Given passage:
# # # #
Monday, September 15, 2014

Tree Girl

I'm going out of order with this Silhouette Girl; I'm skipping two pieces that are finished but I haven't written about. I'm sorry, I know that's absolutely horrible of me (sarcasm inserted). Forgive me?

I think it's interesting to think about where inspiration comes from. Through high school, my inspiration came largely from my friends and family. Last year, I found myself returning over and over again to a spot on my college campus called the circle, a round-ish concrete plaza of sorts between two of the three main buildings on campus.

Since coming back to school a few weeks ago, I've found a new place of inspiration. Yes, I still spend a lot of my time at the circle, and I still draw inspiration (see my pun?) from my family and friends, but lately I've found another source of inspiration. You see, the past three weeks were hot and very humid here in Cincinnati, and then on Friday, Autumn suddenly swept in. For the past three days the area experienced a dramatic drop in temperature, such that it actually feels chilly outside (as in it went from 95 degrees Fahrenheit to 65 degrees Fahrenheit). Because of the weather lately, I've spent a lot of time in the coffee shop on campus.

Like, a lot of time.

You see, I work there (or here, I should say, because guess where I'm sitting as I type this). I've been a barista there since February. No, I'm not even going to try to list all the stereotypes I fit under, being an artsy, poetry-writing Caucasian girl barista who loves cold espresso-y drinks. It's ridiculous. Don't judge me. All joking and stereotypes aside, I love my job a ridiculous amount.

Now, not only do I work in this beloved coffee shop, but for the past few weeks I also have spent all my free time there. I wake up, go to classes, go to the coffee shop and do homework-y or artsy things, clock in and do barista-y things, clock out, sit in the coffee shop and do more homework-y or artsy things, then go to my room and sleep. Rinse, repeat. That is my life.

In these few weeks of coffee shop life, I've reconfirmed that, believe it or not, I'm most productive and focused when I have things going on around me. If I try to do homework in my dorm or the school library, I get bored and fall asleep. But put me in a place with a little bit of noise and activity, and I get all kinds of things done. Don't get me wrong, I still require time alone in order to be a civil human being, and I also don't get anything done if I'm with people and they're trying to talk to me. Essentially, if I want to do something productive (homework, art, blogging, etc.), I do my best when I'm alone but surrounded by life and activity. Does that make sense? I hope so.
# # # #
Data:
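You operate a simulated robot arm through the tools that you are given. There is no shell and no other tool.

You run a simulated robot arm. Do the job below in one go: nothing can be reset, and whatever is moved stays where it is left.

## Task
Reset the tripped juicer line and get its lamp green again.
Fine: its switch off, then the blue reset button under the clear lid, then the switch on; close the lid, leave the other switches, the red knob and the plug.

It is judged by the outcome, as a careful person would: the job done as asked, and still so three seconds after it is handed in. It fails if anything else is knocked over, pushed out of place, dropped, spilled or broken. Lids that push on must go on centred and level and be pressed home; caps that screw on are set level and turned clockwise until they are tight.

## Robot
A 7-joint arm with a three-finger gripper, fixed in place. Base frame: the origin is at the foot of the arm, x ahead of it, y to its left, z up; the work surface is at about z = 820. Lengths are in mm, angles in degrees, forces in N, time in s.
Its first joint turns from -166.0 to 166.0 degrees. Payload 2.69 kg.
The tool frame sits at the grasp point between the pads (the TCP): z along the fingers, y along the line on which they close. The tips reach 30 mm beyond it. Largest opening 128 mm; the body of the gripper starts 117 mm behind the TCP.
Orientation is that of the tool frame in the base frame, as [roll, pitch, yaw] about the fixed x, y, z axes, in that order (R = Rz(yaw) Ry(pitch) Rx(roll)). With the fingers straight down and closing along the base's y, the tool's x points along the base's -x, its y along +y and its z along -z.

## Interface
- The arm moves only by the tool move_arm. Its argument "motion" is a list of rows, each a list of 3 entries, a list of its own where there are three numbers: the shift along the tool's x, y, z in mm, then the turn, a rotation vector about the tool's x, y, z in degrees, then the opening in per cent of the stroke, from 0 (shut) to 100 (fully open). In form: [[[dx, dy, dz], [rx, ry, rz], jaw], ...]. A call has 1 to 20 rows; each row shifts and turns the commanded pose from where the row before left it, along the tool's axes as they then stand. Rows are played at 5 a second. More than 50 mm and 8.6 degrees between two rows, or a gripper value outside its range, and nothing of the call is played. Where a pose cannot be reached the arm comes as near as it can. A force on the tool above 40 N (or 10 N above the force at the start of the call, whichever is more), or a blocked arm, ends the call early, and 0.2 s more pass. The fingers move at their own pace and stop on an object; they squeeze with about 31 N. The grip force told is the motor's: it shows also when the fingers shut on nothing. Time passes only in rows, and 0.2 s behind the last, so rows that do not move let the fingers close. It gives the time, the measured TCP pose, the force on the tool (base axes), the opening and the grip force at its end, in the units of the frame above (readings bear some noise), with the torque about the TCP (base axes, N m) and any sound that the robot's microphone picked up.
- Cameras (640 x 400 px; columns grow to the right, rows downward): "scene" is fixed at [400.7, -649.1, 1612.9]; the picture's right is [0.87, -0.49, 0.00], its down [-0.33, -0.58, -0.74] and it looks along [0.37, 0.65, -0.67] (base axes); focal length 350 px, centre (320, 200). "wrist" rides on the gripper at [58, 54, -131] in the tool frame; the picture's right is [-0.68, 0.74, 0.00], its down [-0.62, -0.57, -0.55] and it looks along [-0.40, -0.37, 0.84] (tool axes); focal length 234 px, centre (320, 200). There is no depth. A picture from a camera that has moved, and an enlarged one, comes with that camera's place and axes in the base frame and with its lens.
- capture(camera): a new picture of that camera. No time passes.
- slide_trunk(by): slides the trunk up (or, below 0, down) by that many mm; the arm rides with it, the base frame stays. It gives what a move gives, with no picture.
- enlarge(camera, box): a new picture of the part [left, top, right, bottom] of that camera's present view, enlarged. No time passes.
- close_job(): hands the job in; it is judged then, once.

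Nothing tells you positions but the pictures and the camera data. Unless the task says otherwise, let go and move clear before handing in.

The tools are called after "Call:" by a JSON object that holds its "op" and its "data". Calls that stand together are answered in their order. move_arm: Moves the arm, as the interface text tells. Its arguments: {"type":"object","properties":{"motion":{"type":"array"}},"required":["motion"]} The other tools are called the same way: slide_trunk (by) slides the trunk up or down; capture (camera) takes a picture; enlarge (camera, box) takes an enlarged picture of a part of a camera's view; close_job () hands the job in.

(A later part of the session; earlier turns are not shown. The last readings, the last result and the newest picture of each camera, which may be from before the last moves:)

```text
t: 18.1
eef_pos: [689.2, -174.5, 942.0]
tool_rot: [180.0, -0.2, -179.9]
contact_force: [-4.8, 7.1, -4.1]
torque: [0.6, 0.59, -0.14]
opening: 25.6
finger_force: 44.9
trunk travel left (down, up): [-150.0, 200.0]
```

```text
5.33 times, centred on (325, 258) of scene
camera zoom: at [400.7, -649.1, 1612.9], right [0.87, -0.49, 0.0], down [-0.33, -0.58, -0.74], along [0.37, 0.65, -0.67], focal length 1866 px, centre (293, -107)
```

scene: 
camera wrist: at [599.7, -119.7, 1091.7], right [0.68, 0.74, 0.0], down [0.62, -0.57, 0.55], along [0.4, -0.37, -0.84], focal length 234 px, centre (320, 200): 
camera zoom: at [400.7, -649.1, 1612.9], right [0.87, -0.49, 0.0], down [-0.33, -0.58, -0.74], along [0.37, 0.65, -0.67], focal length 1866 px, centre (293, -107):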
# # # #
Task list:
**A.** Extract from the given passage the words running from "You see, I work" to "a ridiculous amount.".
**B.** Continue the given passage from where it stops.

Expected responses:
**A.**
You see, I work there (or here, I should say, because guess where I'm sitting as I type this). I've been a barista there since February. No, I'm not even going to try to list all the stereotypes I fit under, being an artsy, poetry-writing Caucasian girl barista who loves cold espresso-y drinks. It's ridiculous. Don't judge me. All joking and stereotypes aside, I love my job a ridiculous amount.

**B.**
Anyway, I've used and been inspired by the social activity around me for art. For example, Friday night I got an idea for an art piece involving a very special tree, so I sat in the coffee shop and asked almost everyone I saw to answer this one question:

If you could plant a tree and have any material object grow as its fruit, what kind of tree would you plant?

I limited things by saying the answer could not be money, because let's be real, everyone would say that and I simply didn't want to draw a money tree.

Some of the answers I received?
  • guitars
  • wifi (material object?)
  • Pokemon
  • legos
  • books
  • yarn
  • blankets
  • football helmets
  • gold 
  • iPhones
  • jewelry
  • chocolate bars
  • puppies
  • perfectly fitting jeans
  • giant platinum swans (???)
  • ferraris
  • bikes
I appreciated all the answers. And the next day, I returned to the coffee shop with my watercolor pencils and created this:

Book and yarn tree silhouette girl
"Tree Girl"

No, books and yarn were not the most popular answers (gold  and legos were), but I liked them. I loved the idea of ready-to-read books coming from a tree, and I loved the idea of balls of yarn, mirroring the many round fruits like apples and oranges. The little dangling tear-drop shapes, however, are up to the viewer. Some people have said they're balloons (popped or not yet inflated, either way), others have said they're lights, or other things. I've also heard many different ideas about what the girl is doing and thinking. Is she crying, praying, inspiring it to grow?

Those questions are what I love most about Silhouette Girl. There are so many different ways to interpret her and the images she's in, and I love hearing the different ideas people come up with when they see one of the silhouette girl pieces.

My college coffee shop always has student art on the walls, and the artwork is changed every month or so. And as of last Monday, my own artwork has been featured. I chose to put the Silhouette Girl series on display, including a couple of new pieces, like Tree Girl, and another that has not been shared here before, (but will be soon!). Since hanging them Monday night, I have received a nearly constant stream of compliments, and it's been awesome. My ego is loving this (my quiet, behind-the-scenes personality is hating this). I've also received a nearly constant stream of questions, and I'm loving it. My answers are usually something to the effect of "I don't know, what do you think?" or "I didn't intend that when I first drew it, but possibly!" or "It's up to you, you decide."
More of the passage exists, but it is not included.